I look at market creation as a sociological network building process that requires the harmonization of multiple stakeholders. And that's where I see many schools these days already falling short - making the mistake of honing in too quickly on one group of stakeholders.

You probably think I am talking about the student now. But I am actually referring to the media. Industry wants to hire the best managers in order to stay competitive. Students, in turn, want to acquire the most competitive set of skills. But listening too much to what the media defines as "the best" and "the most competitive" on behalf of industry and students, that's where the problem has started historically.

It's like allowing one stakeholder group to redefine the entire game. And in the process that game has invariably become theirs. That's, in essence, how the Financial Times and other business media players came to own the MBA.

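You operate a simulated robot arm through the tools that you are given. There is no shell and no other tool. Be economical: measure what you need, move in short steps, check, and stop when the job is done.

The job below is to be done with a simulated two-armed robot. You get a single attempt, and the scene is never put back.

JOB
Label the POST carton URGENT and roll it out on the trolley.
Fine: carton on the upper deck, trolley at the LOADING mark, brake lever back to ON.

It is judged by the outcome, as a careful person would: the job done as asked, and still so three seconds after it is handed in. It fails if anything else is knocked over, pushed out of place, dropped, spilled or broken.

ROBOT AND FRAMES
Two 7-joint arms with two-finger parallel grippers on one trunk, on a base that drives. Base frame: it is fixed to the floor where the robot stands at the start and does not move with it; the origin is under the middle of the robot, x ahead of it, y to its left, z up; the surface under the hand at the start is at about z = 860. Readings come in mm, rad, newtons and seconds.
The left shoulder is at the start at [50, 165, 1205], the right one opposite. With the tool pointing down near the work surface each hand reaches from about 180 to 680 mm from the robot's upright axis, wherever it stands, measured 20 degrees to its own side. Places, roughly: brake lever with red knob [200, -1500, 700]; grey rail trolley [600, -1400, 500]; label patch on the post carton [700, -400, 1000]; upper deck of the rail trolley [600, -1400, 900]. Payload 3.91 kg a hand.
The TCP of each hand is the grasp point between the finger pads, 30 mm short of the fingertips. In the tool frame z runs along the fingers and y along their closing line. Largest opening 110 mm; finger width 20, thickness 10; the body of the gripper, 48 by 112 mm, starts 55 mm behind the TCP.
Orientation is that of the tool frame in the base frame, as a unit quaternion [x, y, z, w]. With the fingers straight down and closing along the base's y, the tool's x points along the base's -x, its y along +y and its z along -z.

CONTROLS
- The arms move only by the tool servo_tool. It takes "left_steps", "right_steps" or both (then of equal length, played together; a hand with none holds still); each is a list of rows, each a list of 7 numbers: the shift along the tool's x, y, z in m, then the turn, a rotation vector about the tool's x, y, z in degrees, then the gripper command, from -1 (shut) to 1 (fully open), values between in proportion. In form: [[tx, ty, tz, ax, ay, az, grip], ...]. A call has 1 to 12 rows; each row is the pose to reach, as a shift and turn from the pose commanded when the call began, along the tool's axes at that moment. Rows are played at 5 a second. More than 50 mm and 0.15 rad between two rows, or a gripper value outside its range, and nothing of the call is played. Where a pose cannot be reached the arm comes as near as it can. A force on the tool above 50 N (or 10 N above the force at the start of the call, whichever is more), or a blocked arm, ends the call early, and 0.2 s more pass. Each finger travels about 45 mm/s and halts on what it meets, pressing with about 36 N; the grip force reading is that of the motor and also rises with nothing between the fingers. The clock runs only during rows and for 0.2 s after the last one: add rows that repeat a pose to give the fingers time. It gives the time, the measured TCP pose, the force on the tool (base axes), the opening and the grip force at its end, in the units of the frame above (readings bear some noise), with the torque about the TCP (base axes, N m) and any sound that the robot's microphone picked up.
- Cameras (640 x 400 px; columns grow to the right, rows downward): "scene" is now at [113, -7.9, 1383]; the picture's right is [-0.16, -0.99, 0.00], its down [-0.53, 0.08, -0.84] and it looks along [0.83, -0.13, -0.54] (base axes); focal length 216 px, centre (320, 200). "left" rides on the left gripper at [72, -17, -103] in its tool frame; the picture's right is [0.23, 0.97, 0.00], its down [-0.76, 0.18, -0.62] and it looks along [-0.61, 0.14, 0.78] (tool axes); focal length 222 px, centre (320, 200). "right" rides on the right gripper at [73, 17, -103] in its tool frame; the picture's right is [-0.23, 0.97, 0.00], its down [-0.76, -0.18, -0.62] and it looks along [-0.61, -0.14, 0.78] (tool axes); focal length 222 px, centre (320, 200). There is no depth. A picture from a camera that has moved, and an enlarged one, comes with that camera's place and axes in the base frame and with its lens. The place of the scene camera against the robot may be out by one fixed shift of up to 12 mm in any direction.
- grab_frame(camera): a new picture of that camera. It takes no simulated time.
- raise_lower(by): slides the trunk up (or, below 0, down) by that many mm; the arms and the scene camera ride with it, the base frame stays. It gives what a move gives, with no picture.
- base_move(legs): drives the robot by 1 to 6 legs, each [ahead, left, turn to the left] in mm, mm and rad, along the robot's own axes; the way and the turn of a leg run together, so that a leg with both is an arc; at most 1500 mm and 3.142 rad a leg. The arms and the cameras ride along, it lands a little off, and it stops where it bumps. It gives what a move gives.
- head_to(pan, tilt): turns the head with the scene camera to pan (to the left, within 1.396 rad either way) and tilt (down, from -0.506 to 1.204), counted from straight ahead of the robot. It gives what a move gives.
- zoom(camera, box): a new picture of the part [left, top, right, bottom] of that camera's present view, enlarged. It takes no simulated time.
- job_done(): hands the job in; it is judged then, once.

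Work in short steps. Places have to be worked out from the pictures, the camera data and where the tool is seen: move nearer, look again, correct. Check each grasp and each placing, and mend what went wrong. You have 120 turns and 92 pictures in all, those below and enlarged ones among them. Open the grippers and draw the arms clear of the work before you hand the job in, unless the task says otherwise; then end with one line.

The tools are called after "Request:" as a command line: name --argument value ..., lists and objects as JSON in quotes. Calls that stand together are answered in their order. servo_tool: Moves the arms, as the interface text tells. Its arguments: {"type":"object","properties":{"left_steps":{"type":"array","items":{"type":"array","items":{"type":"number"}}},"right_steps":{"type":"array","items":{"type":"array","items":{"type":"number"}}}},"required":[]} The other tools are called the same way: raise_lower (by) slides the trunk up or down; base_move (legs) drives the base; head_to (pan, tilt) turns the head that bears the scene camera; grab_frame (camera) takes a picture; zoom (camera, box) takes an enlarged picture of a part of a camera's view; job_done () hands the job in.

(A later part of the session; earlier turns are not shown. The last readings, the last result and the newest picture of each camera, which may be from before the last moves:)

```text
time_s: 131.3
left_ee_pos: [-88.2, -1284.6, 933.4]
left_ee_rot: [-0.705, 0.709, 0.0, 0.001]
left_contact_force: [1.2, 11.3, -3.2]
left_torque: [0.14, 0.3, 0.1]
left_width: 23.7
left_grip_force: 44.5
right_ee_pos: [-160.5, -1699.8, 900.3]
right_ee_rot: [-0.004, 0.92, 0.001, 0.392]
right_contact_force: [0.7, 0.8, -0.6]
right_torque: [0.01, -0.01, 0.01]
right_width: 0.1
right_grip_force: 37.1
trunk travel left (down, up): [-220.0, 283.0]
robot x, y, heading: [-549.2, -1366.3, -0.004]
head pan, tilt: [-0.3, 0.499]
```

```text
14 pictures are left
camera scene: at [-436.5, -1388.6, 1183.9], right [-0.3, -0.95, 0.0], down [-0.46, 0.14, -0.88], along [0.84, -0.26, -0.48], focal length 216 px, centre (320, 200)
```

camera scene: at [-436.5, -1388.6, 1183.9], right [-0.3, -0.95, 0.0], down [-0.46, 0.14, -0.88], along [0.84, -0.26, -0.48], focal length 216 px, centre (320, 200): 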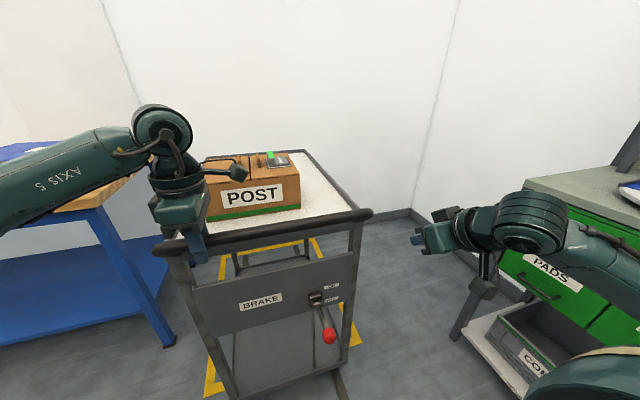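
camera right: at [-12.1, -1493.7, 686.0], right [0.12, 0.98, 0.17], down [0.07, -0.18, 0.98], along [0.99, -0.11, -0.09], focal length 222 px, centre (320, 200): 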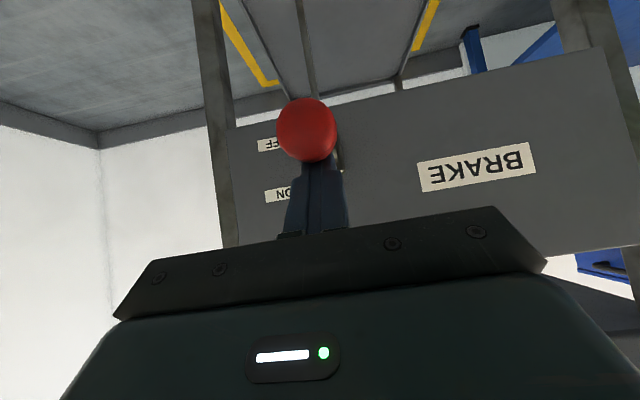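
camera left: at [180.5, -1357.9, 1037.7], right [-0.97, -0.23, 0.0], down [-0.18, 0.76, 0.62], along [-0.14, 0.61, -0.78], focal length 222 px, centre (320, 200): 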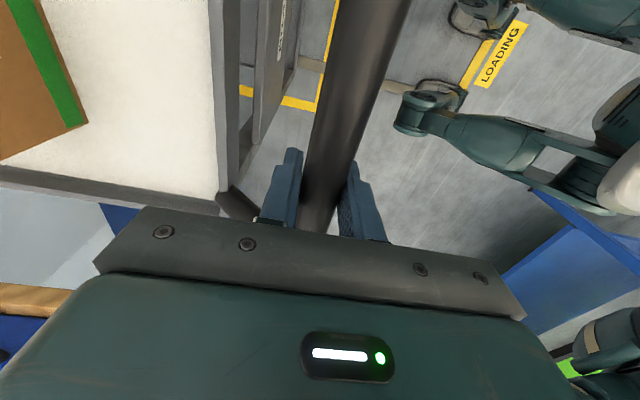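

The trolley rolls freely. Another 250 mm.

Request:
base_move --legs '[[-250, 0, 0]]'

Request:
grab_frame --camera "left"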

Interviewer: How does this ownership manifest concretely?

There are many examples. Consider, as a case in point, how many schools have come to equate "flexibility" with specialized programs. By that I mean programs and specializations that are not so much based on concrete, measurable industry needs and longstanding industry relationships but those that are branded almost entirely through the lens of a particular business journalistic discourse.

The former is more durable than the latter but it requires proper translation. The latter often declares itself to be the representation of an actual industry need although it really isn't. And then you get these many different specializations and specialized X MBAs whereby X stands for the latest media trend. But one thing that I've learned in actively dialoguing with industry and the media as a researcher is that, only because a CEO emphasizes the importance of trend X in interviews, his or her company may not necessarily need X MBAs.

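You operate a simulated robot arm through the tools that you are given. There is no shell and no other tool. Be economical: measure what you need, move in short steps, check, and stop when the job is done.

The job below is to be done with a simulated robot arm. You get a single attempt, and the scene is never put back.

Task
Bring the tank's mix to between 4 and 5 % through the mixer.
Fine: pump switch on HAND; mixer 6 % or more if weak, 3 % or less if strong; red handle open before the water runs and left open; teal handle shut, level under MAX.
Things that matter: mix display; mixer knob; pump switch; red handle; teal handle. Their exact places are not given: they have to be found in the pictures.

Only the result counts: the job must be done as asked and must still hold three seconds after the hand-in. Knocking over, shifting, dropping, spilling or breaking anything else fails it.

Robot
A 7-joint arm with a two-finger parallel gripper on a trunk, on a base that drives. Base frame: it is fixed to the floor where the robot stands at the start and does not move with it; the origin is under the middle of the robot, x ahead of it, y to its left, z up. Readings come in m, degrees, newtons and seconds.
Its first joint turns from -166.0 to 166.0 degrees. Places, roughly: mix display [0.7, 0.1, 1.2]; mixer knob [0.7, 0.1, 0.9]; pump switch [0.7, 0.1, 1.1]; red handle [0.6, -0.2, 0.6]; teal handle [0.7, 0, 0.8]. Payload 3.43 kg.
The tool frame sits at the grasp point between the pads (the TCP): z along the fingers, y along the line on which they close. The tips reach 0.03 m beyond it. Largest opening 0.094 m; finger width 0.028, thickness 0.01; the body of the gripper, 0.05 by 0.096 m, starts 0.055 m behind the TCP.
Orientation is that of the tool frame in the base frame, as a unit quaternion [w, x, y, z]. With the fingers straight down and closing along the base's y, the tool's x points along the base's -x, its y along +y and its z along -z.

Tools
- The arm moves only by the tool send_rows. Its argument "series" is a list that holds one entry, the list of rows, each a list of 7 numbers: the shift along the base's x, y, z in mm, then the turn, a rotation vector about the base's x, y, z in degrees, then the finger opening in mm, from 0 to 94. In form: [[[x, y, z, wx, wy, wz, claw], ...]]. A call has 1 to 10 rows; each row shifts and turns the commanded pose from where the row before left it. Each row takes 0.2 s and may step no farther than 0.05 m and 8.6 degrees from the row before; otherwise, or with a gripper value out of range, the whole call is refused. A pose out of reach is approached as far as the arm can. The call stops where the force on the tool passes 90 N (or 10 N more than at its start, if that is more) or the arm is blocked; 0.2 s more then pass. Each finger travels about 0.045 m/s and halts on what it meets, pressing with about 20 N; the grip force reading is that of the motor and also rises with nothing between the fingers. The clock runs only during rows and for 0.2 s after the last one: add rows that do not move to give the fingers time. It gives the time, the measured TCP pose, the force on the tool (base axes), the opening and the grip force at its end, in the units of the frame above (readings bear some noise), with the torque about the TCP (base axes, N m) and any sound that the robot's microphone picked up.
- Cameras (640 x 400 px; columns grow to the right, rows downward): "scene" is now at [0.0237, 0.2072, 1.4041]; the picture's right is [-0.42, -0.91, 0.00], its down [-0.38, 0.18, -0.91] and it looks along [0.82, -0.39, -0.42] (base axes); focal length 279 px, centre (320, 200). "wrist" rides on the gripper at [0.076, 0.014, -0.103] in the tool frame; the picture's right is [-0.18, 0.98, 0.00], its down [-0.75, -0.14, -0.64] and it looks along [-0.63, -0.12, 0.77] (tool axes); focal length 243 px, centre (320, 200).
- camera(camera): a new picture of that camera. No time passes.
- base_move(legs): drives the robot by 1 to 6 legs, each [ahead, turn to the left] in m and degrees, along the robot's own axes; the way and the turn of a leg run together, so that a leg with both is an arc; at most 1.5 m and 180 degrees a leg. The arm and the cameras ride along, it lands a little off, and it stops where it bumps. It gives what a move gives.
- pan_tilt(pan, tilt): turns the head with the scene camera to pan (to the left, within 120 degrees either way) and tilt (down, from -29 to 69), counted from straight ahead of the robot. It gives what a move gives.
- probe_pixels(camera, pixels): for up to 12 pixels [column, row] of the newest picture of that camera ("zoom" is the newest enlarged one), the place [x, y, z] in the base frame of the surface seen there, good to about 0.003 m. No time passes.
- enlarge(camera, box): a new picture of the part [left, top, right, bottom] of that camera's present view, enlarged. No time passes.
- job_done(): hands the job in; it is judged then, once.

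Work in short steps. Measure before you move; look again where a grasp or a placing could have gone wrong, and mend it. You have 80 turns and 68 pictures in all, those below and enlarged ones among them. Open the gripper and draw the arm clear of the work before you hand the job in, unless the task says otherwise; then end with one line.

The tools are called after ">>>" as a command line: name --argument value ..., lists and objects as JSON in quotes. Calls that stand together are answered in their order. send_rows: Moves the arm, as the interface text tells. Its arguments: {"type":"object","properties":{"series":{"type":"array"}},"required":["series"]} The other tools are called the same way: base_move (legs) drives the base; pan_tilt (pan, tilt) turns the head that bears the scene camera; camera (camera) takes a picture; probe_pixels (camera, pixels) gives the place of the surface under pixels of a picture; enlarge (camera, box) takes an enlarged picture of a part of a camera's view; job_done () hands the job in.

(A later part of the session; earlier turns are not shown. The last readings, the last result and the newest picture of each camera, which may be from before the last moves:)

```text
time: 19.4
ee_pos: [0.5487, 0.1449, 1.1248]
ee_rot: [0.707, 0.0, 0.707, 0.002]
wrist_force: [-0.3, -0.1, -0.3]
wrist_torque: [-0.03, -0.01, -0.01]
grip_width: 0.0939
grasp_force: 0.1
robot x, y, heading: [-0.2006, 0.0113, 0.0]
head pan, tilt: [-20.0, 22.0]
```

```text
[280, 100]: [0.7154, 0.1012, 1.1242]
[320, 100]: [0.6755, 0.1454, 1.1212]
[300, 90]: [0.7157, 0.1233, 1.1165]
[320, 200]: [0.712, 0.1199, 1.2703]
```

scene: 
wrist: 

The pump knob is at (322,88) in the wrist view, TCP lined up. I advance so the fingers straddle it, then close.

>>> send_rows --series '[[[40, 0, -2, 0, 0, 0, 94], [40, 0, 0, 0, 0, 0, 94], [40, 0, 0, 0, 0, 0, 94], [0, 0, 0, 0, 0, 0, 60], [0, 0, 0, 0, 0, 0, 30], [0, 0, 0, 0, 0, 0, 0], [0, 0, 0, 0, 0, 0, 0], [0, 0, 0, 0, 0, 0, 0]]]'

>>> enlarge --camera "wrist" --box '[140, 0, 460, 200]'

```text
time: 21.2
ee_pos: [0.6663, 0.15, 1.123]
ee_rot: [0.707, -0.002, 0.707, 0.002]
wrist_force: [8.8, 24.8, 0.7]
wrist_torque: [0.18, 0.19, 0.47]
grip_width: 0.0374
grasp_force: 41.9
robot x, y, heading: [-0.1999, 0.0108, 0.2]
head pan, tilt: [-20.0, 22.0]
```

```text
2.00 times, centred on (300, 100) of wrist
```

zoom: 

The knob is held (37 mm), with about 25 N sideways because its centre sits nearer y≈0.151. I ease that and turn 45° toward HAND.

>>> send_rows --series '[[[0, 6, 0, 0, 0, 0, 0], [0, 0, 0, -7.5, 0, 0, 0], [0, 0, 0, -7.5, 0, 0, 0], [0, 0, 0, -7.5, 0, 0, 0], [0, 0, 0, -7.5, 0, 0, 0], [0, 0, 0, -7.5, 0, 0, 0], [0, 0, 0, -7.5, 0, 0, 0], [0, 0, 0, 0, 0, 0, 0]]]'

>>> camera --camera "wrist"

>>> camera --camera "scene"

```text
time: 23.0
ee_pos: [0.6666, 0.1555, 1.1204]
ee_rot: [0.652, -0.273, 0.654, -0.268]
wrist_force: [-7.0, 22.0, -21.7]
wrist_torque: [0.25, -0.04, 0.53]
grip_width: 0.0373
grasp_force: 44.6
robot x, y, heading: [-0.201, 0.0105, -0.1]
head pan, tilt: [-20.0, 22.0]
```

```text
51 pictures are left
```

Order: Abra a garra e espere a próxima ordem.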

Second, these programs and specializations can very well provide short-term enrolment boost but only until the media trend they're based upon becomes stale. The even bigger problem is on the output side where the myth - via the program - creates the graduate. Such a graduate who enters the market will not be tailored enough to actual industry needs but more to the parameters of the second-last media trope. Almost by definition, the resulting graduate can only be less successful than a graduate of a program that was more firmly rooted in concrete industry need.

Interviewer: So how should MBA schools approach the media?

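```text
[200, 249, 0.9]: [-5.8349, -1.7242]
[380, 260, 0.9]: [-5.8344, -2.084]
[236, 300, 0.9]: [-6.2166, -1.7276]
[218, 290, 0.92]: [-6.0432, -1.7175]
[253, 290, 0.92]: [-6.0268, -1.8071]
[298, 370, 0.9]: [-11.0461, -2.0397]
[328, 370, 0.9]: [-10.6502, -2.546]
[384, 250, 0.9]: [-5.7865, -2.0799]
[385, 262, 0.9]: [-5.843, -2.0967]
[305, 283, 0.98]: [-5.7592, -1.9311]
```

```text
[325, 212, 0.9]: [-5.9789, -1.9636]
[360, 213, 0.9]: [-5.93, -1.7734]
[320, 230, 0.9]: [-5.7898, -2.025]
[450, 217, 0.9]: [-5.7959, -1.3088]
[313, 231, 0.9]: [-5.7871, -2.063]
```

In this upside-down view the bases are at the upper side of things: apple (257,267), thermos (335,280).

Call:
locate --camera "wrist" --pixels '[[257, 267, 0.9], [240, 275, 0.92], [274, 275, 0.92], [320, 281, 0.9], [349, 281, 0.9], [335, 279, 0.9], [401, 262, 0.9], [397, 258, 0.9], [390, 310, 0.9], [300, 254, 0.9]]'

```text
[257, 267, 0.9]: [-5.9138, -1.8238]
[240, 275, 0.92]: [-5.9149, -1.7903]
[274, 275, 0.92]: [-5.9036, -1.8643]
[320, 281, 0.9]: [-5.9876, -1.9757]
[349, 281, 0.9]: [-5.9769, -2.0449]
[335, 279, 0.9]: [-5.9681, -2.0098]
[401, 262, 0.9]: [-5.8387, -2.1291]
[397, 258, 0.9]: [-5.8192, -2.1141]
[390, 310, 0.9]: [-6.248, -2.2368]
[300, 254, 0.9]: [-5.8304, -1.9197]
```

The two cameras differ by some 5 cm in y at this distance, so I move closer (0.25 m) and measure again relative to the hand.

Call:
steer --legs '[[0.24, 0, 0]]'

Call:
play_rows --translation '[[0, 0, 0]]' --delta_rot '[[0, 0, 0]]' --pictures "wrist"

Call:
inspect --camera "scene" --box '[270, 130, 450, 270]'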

I think it is important that the school sets the media's agenda, not the other way around. Business schools are matchmakers between industry, students, the media, and some other stakeholders such as policy makers and society at large. And while the specialized program approach has worked for many schools, what has gotten them here may not necessarily take them there, so to speak.

Recruiters often bemoan the MBA price tag and argue in favor of hiring undergrads and shaping them on their own. That's a very concerning statement. It is equally concerning to see students get really frustrated about their difficulty on the market after having paid so much money for their education.

This leads to the third step. When these students' stories and job market experiences become data points to the next MBA ranking, schools often pay a high price. And in their attempts to boost enrolment, devising the next layer of programs and specializations seems like the most intuitive thing to do. And then the cycle starts all over again.

Interviewer: Which schools prevail in such a scenario?

Networked research schools that understand that real flexibility comes from cutting-edge research faculty firmly invested in technological networks. Such schools almost look a bit like a Mandelbrot fractal. Their faculty members act like business schools inside a business school - a key to helping make these matches through their unique understanding of markets and industry needs, and to setting the research, the business, and the media agendas through their own research, not the other way around.

But consider what often happens to researchers these days. In their insatiable need for ever-new programs and specializations, schools often degrade their best and brightest researchers to curriculum development machines.

Designing a powerful elective MBA course that uses research to build strong bridges between students' career goals and concrete industry needs and then operating this enterprise through multiple channels seems like a very good idea. In my case, that would be Customer Experience Design. But when a school asks you to demonstrate your value by creating and managing entire programs and specializations, often only remotely related to your own research expertise, it may be time for a move.

Interviewer: Thank you for your insights!